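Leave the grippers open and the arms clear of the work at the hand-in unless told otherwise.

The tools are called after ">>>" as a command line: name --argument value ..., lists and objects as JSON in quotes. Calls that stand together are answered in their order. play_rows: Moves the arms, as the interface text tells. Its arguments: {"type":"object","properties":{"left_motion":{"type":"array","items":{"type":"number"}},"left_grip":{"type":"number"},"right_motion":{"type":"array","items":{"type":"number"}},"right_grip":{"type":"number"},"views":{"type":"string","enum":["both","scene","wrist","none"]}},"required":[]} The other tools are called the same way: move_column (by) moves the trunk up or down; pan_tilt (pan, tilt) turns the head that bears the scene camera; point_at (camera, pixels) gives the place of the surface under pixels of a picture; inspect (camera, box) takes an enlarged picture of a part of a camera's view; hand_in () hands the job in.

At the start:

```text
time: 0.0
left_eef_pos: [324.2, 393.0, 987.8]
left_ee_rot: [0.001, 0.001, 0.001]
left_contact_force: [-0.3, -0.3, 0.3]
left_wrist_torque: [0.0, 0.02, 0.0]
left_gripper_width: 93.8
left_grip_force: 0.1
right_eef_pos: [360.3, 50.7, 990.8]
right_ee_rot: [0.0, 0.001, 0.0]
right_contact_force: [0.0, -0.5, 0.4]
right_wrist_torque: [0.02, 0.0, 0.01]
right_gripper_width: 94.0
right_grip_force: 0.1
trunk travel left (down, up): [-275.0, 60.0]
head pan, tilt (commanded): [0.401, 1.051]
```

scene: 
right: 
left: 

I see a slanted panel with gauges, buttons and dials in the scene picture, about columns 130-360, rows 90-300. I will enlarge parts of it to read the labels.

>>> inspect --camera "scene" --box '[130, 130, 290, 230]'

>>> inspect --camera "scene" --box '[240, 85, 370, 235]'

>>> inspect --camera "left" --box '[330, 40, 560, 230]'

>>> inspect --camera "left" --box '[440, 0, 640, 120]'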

..........

**REQUIRED WORK:** Copy out the full material exactly as it appears. Give them as a JSON list of strings, one for each line, with blank lines left out.

**EXERCISE OUTPUT:**
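[
  "Leave the grippers open and the arms clear of the work at the hand-in unless told otherwise.",
  "The tools are called after \">>>\" as a command line: name --argument value ..., lists and objects as JSON in quotes. Calls that stand together are answered in their order. play_rows: Moves the arms, as the interface text tells. Its arguments: {\"type\":\"object\",\"properties\":{\"left_motion\":{\"type\":\"array\",\"items\":{\"type\":\"number\"}},\"left_grip\":{\"type\":\"number\"},\"right_motion\":{\"type\":\"array\",\"items\":{\"type\":\"number\"}},\"right_grip\":{\"type\":\"number\"},\"views\":{\"type\":\"string\",\"enum\":[\"both\",\"scene\",\"wrist\",\"none\"]}},\"required\":[]} The other tools are called the same way: move_column (by) moves the trunk up or down; pan_tilt (pan, tilt) turns the head that bears the scene camera; point_at (camera, pixels) gives the place of the surface under pixels of a picture; inspect (camera, box) takes an enlarged picture of a part of a camera's view; hand_in () hands the job in.",
  "At the start:",
  "```text",
  "time: 0.0",
  "left_eef_pos: [324.2, 393.0, 987.8]",
  "left_ee_rot: [0.001, 0.001, 0.001]",
  "left_contact_force: [-0.3, -0.3, 0.3]",
  "left_wrist_torque: [0.0, 0.02, 0.0]",
  "left_gripper_width: 93.8",
  "left_grip_force: 0.1",
  "right_eef_pos: [360.3, 50.7, 990.8]",
  "right_ee_rot: [0.0, 0.001, 0.0]",
  "right_contact_force: [0.0, -0.5, 0.4]",
  "right_wrist_torque: [0.02, 0.0, 0.01]",
  "right_gripper_width: 94.0",
  "right_grip_force: 0.1",
  "trunk travel left (down, up): [-275.0, 60.0]",
  "head pan, tilt (commanded): [0.401, 1.051]",
  "```",
  "scene: ",
  "right: ",
  "left: ",
  "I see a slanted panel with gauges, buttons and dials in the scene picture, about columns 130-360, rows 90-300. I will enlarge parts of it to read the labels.",
  ">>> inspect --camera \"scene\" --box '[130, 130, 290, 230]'",
  ">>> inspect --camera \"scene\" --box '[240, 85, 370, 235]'",
  ">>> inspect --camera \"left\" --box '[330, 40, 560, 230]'",
  ">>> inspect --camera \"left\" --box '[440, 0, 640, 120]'"
]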